Let $K$ be an ordered field and $(x_n)_{n\in \mathbb{N}}$ be an Cauchy sequence in $K$. Show that there exists an increasing Cauchy sequence $(y_n)_{n\in \mathbb{N}}$ and a decreasing Cauchy sequence $(z_n)_{n\in \mathbb{N}}$ with
$$x_n=y_n+z_n.$$
If the field were complete, it would be easier. But I'm not sure how to construct $(y_n)_{n\in \mathbb{N}}$ and $(z_n)_{n\in \mathbb{N}}$ without an existing limit.
Best Answer
The statement seems to be wrong.
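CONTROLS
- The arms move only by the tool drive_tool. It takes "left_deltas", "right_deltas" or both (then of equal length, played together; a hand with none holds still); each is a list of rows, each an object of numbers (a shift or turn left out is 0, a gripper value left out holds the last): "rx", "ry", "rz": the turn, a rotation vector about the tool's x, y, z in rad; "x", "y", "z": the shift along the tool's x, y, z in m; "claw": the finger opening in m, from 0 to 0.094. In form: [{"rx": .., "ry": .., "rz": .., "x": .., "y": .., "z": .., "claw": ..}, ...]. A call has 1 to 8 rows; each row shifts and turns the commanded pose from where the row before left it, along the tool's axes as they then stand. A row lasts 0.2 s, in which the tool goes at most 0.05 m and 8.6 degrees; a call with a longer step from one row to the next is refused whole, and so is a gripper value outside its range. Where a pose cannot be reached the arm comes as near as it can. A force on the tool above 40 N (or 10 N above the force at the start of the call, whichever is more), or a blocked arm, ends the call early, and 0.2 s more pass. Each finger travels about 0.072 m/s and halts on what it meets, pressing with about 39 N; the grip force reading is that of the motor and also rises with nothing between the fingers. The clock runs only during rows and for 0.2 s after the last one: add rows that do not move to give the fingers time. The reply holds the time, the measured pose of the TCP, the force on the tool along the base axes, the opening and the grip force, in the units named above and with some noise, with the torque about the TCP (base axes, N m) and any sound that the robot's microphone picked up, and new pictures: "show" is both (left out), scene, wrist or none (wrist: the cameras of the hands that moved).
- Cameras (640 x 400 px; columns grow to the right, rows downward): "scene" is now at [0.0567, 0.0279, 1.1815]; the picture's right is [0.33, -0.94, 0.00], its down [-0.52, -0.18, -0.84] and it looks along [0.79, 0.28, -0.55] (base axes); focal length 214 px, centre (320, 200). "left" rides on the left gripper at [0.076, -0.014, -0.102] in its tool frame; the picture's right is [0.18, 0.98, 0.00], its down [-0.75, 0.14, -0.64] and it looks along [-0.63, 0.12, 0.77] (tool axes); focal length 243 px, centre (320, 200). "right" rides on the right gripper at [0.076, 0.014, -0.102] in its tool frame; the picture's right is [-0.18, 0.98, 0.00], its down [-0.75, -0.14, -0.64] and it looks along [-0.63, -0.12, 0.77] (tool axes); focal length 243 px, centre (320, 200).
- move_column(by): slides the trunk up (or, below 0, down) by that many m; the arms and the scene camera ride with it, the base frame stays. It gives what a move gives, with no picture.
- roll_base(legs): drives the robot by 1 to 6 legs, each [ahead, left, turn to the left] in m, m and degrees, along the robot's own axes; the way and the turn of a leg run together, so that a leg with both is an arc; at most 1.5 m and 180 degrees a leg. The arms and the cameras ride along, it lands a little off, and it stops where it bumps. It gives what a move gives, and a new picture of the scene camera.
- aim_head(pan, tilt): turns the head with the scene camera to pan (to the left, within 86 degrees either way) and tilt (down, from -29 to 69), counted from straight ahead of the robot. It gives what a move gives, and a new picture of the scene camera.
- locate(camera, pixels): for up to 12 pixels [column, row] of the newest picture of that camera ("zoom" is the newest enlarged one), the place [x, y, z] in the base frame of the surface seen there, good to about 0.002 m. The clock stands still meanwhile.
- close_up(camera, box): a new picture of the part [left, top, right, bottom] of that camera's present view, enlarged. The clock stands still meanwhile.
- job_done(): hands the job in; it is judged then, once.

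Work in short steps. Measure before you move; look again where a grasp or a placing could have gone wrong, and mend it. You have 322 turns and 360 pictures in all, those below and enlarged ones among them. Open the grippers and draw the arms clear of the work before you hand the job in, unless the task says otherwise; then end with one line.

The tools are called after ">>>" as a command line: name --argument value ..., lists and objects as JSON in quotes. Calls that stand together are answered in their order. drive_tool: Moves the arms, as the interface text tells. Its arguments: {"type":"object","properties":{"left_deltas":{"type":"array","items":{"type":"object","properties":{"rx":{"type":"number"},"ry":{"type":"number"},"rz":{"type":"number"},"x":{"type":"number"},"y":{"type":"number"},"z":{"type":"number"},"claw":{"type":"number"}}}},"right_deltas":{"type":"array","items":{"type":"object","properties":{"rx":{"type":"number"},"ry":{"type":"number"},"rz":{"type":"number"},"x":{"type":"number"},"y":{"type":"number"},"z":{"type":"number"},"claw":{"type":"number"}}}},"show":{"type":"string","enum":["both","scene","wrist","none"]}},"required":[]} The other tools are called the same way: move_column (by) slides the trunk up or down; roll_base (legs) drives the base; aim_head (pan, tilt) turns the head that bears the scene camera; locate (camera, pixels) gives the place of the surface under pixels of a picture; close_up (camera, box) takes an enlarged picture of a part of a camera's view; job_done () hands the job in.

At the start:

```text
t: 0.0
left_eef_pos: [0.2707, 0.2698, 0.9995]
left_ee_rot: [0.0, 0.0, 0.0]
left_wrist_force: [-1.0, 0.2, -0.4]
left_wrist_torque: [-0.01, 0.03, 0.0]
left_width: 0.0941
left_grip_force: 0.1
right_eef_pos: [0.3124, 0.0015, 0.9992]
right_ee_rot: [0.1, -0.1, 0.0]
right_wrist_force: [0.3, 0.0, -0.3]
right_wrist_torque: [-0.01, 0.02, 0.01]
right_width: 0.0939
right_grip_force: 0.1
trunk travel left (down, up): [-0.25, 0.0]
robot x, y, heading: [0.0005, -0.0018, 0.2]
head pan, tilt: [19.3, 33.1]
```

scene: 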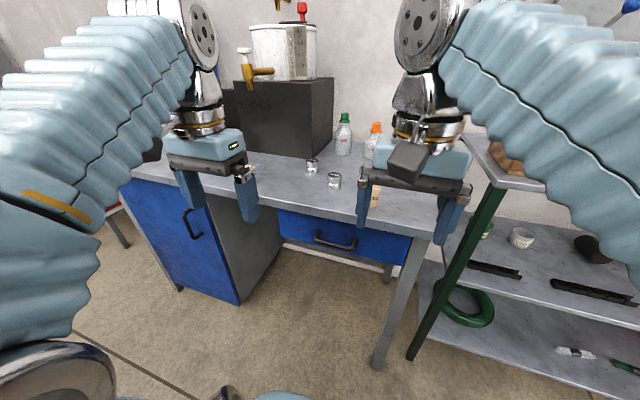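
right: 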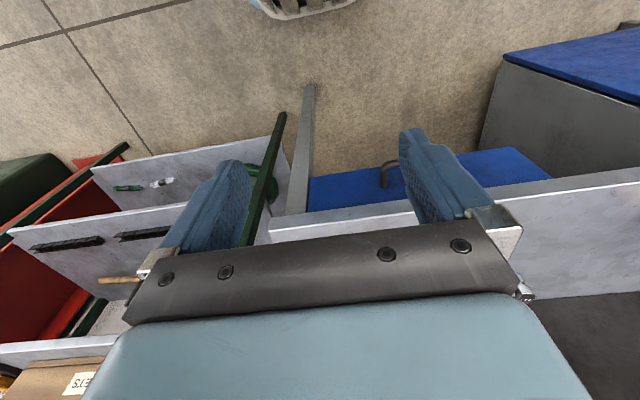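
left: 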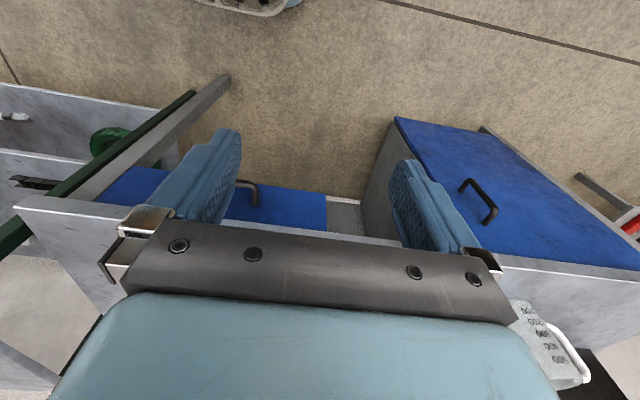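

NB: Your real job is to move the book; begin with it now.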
Let's consider $K= \mathbb{R}$ (which is an ordered field) and $x_n=(-1)^n/n$. The sequence $(x_n)_n$ converges (to $0$) and thus is a Cauchy sequence. Assume that the exists a monotone increasing sequence $(y_n)_n\subseteq \mathbb{R}$ and a monotone decreasing sequence $(z_n)_n\subseteq \mathbb{R}$ such that $x_n= y_n + z_n$. Then we get
$$ x_{n+1} -x_n = (y_{n+1}-y_n) +(z_{n+1}-z_n). $$
As $(z_n)_n$ is decreasing, we get that $z_{n+1}-z_n\leq 0$ and hence, we have
$$ y_{n+1}-y_n \geq x_{n+1}-x_n. $$
Again, as $y_{k+1}-y_k \geq 0$ we get
\begin{align*} y_{2n} &= y_1+\sum_{k=1}^{2n-1} (y_{k+1}-y_{k}) \geq y_1+ \sum_{j=1}^{n} (x_{2j}-x_{2j-1}) \\ &= y_1+ \sum_{j=1}^n \left( \frac{1}{2j} + \frac{1}{2j-1} \right) \geq y_1 + \frac{1}{2} \sum_{j=1}^n \frac{1}{j}. \end{align*}
Hence, we get that $\lim_{n\rightarrow \infty} y_{2n} = \infty$ and $(y_n)_n$ cannot be a Cauchy sequence in $\mathbb{R}$.